While relevant cases are available to help the courts, the lawyers and the public analyze the cases, the annotation require a fee.  Malamud believes that without access to the annotations, the public does not have the information that it needs to effectively analyze the case and prepare an effective strategy. But the annotations are not law, but merely a secondary source, written by a third party, that helps to better understand the case. The choices the authors made made as to which material should be referenced may not be the best choices or be complete.  So can they really be tied to the laws? Although helpful, secondary sources are not binding and rarely free.  For example, Nimmer on Copyright, a multi-volume legal treatise on copyright law is widely cited in U. S. courts, and has been influential for decades as the leading secondary source on United States copyright law. The treatise is expensive yet often an important when interpreting copyright law.

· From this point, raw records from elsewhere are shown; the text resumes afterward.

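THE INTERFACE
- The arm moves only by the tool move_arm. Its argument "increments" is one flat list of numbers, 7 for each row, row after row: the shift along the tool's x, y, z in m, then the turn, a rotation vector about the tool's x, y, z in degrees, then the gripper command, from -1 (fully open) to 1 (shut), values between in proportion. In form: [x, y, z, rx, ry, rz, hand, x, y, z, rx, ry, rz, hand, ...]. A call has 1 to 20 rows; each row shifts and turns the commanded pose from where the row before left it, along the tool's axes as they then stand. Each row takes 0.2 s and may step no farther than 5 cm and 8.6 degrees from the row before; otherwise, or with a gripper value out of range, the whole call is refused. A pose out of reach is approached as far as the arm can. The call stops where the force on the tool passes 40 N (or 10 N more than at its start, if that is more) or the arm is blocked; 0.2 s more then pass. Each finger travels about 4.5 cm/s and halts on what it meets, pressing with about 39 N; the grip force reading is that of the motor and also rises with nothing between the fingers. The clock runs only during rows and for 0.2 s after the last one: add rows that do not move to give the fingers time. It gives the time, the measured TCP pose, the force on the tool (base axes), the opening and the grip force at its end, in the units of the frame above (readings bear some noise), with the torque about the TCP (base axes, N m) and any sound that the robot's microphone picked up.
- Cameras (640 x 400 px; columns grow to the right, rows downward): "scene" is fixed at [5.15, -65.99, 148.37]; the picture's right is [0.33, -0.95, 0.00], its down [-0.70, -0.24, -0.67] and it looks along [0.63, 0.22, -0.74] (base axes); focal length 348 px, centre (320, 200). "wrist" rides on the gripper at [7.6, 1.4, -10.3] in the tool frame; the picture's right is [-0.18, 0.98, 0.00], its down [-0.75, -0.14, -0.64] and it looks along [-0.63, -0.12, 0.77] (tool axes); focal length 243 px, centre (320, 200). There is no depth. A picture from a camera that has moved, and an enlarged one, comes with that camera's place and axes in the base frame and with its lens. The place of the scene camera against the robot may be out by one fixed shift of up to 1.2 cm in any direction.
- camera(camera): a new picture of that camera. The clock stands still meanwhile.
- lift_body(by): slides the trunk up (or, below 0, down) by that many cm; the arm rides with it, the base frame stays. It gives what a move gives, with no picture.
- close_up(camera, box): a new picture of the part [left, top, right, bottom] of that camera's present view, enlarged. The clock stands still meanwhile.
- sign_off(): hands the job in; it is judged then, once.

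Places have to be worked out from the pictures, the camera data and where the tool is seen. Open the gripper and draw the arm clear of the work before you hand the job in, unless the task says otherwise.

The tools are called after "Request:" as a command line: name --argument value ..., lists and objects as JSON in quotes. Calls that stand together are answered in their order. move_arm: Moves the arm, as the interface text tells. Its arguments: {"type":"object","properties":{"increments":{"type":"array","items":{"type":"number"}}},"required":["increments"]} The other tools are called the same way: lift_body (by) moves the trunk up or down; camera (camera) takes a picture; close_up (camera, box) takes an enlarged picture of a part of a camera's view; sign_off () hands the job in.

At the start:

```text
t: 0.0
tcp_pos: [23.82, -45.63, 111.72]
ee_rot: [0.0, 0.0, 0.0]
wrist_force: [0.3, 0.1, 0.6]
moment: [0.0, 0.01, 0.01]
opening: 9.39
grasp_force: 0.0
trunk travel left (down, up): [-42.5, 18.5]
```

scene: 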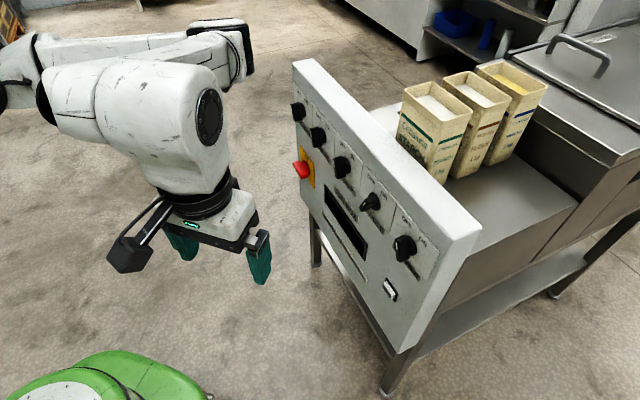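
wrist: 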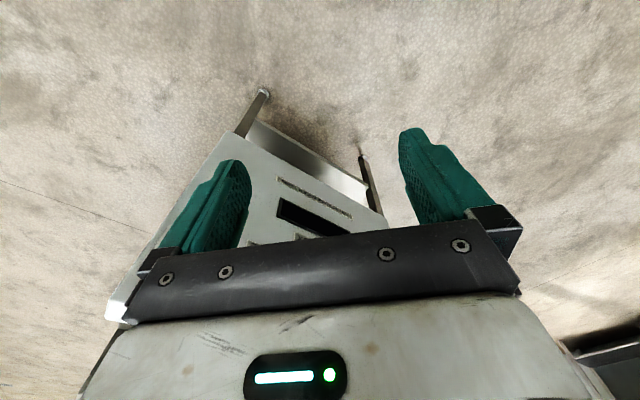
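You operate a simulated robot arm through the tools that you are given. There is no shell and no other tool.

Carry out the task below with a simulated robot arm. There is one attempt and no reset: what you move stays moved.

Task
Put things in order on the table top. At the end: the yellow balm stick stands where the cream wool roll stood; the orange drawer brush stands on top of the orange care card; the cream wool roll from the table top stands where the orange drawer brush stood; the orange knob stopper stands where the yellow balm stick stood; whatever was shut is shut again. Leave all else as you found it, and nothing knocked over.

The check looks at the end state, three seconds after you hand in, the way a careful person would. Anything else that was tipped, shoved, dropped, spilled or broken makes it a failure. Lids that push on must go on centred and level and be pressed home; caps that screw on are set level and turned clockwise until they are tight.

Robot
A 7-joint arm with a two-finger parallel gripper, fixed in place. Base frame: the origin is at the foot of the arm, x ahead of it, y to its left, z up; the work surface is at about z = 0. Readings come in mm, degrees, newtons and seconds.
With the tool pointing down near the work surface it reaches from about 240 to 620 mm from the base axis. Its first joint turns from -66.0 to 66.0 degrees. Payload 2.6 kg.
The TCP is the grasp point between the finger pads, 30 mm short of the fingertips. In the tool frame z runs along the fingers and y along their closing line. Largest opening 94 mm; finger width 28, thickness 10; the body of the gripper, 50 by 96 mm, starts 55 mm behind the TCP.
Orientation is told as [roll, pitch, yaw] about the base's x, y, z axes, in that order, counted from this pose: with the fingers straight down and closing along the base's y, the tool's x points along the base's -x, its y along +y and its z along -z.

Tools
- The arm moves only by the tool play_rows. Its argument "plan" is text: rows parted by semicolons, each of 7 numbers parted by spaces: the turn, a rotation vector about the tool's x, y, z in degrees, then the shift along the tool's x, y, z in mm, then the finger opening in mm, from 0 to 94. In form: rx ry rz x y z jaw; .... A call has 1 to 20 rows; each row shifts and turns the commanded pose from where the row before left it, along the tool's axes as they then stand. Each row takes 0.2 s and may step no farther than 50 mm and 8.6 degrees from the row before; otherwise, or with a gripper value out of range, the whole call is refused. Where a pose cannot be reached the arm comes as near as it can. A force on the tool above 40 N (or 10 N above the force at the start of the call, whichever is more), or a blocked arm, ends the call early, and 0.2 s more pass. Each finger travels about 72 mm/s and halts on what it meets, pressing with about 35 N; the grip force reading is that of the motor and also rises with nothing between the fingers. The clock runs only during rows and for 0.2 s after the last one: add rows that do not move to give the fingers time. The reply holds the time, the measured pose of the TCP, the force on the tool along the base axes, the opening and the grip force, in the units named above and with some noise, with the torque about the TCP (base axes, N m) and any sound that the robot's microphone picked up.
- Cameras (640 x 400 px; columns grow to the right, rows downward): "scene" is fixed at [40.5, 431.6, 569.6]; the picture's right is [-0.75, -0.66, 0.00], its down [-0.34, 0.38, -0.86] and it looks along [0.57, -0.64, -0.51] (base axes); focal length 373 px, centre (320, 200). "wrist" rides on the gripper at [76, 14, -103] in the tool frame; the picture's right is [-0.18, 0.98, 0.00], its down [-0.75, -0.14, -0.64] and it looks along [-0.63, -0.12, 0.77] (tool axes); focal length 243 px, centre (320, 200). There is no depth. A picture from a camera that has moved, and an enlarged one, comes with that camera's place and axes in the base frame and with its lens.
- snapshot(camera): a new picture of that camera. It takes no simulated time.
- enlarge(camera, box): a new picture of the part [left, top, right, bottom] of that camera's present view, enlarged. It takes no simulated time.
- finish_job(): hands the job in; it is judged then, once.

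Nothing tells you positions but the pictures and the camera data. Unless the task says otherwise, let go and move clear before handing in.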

However, Nimmer is not owned by any government.  The annotations are owned by the State of Georgia, which changes the analysis.

“The ability to know the law, to read the law, is essential to the functioning of our democracy,” Malamud says. He adamantly believes that it is impossible to truly understand a law without having access to the information contained in the annotations.  They are tied to each other.  Here, Malamud is referring to a variation on a copyright law principle known as the Merger Doctrine.  When there is only a limited number of ways to express an idea, copyright law will not protect that expression because the expression is inherent, or has “merged” with the idea itself.  Since ideas are not copyrightable, neither is the merged expression of the idea. In this case, the merger is the expression of an idea with facts, and since facts are not copyrightable, then the annotations are not either.

The counter argument however, is that the annotations are not actually facts at all, but opinion infused ideas. When facts are merged with expression of ideas, the idea takes precedent and the total expression may be copyrightable.  It is hard to say one way or another which approach is correct as each annotation is unique. Think of a person selling a car online.  There are facts about the car and then there is the opinion about the car in the description.  The description may or may not be creative, depending upon the author.  As well, a meteorologist reporting the weather may also have opinions on how a storm might affect residents or other areas of concern but could the ideas be separated from the facts enough to give the expression the creativity needed to be copyrightable?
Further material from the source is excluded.